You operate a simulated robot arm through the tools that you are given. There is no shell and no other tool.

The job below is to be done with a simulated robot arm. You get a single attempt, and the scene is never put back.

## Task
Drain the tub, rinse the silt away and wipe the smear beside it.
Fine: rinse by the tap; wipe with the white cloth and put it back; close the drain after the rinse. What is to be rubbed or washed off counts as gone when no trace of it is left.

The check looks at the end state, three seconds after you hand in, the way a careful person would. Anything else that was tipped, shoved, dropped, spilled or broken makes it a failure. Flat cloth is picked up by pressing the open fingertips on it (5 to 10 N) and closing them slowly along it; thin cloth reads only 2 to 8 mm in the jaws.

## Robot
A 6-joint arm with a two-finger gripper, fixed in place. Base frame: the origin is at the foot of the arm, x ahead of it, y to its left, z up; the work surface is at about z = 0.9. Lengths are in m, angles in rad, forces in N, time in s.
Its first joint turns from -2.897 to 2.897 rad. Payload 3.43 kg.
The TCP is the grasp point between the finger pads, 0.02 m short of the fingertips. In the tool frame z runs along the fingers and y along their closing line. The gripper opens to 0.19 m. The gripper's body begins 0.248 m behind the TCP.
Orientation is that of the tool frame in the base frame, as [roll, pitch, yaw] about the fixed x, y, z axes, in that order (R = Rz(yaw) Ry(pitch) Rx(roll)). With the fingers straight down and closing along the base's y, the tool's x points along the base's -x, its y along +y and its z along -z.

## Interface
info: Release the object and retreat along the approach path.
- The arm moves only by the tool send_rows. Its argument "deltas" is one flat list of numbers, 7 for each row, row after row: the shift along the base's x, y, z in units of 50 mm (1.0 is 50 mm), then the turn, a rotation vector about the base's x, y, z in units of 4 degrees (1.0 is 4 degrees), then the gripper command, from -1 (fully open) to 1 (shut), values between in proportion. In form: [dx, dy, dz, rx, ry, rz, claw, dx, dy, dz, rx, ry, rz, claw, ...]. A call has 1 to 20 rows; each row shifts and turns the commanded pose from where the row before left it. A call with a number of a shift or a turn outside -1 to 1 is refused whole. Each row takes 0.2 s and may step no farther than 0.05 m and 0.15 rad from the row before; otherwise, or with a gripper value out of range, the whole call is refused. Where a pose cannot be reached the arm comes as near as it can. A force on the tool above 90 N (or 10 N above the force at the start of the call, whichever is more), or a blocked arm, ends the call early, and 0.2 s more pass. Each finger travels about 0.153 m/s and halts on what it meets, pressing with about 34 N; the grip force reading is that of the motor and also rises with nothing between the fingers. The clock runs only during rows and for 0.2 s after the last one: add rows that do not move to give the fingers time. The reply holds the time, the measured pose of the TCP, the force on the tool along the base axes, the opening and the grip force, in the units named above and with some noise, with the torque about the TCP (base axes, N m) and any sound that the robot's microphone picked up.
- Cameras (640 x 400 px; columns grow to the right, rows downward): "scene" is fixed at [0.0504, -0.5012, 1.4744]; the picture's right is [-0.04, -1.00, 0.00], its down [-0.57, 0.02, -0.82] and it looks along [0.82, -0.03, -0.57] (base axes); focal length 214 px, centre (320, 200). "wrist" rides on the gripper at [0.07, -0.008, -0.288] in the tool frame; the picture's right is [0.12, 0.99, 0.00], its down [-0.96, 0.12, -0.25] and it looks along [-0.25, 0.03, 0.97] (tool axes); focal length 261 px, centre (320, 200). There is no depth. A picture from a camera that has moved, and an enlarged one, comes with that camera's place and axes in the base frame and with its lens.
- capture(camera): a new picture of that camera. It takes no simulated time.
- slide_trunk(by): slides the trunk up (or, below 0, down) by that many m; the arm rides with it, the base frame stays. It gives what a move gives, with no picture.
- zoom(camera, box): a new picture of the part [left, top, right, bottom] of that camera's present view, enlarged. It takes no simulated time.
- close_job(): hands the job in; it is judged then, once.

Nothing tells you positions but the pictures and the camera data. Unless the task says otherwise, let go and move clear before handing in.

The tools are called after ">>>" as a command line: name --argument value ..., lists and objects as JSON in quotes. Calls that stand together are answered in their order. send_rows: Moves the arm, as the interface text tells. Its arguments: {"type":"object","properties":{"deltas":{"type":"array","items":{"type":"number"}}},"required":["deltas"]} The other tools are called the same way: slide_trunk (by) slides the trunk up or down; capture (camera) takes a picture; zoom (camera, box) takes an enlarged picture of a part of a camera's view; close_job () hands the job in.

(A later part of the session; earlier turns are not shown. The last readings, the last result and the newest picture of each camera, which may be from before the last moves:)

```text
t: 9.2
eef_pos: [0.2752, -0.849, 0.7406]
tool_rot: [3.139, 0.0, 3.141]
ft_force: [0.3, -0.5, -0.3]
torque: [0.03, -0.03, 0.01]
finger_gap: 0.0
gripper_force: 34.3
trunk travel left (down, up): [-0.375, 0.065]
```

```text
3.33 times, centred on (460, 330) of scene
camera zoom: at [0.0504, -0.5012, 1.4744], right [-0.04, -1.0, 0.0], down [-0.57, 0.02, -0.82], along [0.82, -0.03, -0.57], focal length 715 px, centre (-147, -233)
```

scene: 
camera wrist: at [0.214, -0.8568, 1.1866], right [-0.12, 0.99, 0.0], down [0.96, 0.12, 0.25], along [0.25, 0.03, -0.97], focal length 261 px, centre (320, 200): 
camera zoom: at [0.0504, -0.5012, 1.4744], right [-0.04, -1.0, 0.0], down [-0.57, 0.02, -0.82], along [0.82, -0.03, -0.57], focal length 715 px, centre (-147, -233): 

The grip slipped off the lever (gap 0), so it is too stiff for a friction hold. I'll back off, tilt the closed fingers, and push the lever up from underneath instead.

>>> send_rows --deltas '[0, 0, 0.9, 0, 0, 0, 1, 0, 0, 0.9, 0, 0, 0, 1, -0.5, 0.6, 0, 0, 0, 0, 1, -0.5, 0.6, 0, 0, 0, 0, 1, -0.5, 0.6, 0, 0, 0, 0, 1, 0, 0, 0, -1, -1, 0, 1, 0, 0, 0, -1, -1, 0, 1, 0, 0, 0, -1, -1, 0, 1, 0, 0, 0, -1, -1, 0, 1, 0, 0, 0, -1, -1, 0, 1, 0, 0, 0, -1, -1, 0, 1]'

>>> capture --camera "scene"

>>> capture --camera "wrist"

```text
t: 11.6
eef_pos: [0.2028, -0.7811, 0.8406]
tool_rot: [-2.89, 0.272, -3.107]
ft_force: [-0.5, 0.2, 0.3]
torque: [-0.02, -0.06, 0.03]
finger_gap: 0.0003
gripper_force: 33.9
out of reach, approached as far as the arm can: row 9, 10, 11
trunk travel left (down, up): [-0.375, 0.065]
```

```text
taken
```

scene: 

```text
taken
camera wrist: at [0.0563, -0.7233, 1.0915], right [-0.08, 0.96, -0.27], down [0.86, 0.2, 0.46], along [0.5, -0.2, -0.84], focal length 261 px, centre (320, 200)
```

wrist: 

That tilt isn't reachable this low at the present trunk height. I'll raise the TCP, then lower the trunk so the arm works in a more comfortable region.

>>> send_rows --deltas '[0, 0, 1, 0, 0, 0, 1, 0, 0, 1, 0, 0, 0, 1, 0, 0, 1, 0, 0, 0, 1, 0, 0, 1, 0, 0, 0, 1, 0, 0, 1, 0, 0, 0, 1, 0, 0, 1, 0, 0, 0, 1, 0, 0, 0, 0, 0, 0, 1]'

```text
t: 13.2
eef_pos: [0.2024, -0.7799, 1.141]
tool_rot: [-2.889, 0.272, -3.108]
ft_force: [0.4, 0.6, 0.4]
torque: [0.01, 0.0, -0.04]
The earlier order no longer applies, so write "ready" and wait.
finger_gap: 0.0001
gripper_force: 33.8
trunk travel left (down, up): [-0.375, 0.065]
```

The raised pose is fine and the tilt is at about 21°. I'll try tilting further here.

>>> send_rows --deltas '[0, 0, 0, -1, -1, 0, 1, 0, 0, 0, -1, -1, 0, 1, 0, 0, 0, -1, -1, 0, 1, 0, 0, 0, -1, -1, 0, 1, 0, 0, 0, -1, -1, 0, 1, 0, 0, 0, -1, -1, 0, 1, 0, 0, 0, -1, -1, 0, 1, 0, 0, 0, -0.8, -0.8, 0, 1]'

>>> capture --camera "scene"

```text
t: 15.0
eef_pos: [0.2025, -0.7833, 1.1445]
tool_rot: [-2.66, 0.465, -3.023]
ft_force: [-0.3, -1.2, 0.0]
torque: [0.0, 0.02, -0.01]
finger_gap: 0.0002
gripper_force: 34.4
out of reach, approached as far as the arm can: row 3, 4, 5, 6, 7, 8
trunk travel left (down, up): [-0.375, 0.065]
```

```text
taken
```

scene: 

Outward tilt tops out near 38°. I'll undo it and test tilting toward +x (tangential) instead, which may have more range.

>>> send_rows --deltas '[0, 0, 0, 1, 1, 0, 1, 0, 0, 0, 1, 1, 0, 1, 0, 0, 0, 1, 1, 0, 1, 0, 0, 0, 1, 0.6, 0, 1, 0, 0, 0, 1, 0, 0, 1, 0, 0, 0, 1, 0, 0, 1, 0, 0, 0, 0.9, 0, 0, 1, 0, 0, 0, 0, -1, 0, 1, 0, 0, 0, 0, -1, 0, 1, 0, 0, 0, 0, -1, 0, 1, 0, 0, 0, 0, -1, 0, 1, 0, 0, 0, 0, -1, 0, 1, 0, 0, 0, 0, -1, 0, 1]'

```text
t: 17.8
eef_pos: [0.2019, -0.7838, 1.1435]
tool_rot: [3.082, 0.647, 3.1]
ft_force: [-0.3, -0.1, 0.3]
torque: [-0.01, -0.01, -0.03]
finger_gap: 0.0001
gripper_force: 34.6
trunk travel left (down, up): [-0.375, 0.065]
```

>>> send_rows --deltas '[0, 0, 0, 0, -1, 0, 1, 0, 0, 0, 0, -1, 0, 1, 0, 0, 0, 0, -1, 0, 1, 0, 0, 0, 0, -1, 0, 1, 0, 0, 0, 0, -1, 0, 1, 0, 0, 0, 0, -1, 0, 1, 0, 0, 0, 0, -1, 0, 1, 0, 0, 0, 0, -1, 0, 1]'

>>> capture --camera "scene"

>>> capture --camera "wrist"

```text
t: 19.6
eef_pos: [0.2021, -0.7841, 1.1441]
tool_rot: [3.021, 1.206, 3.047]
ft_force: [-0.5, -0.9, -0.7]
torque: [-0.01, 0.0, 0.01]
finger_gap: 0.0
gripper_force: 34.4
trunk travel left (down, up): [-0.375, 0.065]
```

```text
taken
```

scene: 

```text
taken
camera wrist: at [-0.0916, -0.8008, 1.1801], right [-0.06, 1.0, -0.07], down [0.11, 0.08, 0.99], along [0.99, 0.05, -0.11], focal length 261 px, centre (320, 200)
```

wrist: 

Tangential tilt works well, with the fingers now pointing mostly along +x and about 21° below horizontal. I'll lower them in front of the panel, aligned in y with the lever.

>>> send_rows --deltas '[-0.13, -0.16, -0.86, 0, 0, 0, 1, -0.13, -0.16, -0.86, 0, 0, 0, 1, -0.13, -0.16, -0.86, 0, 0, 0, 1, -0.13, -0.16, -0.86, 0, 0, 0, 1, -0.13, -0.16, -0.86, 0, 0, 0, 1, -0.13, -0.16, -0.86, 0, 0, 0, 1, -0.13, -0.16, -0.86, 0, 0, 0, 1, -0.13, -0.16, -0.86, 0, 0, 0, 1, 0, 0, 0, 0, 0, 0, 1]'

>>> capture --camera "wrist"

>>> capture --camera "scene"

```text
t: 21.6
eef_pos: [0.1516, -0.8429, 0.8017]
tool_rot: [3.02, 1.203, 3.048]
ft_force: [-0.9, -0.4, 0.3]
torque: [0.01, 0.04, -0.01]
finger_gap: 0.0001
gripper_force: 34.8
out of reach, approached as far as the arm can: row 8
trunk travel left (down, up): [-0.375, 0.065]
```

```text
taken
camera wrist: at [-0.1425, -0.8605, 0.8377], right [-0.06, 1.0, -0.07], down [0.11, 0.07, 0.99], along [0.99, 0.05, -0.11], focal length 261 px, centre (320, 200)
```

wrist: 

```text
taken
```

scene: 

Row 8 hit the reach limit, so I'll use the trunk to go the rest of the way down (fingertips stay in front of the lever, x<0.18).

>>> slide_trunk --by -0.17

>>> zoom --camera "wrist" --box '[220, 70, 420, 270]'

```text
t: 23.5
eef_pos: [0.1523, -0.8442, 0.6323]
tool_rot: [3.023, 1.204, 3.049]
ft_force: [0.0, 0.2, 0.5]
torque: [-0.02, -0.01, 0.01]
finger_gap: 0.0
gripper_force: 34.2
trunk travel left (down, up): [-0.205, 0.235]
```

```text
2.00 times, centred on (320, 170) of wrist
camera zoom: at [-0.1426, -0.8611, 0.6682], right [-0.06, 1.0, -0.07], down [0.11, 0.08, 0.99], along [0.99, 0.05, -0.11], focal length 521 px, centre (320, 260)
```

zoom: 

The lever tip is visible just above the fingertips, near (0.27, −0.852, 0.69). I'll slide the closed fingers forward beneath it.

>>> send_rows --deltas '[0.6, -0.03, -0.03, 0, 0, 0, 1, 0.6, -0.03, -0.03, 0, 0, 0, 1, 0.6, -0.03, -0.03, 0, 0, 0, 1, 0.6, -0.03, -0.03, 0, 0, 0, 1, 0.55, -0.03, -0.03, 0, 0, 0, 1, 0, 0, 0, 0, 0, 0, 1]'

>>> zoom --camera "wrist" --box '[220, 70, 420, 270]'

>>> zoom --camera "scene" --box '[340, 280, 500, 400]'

→ **Your goal**: State how many lines include the string "part", and nothing more.

→ **Answer for the task**: 3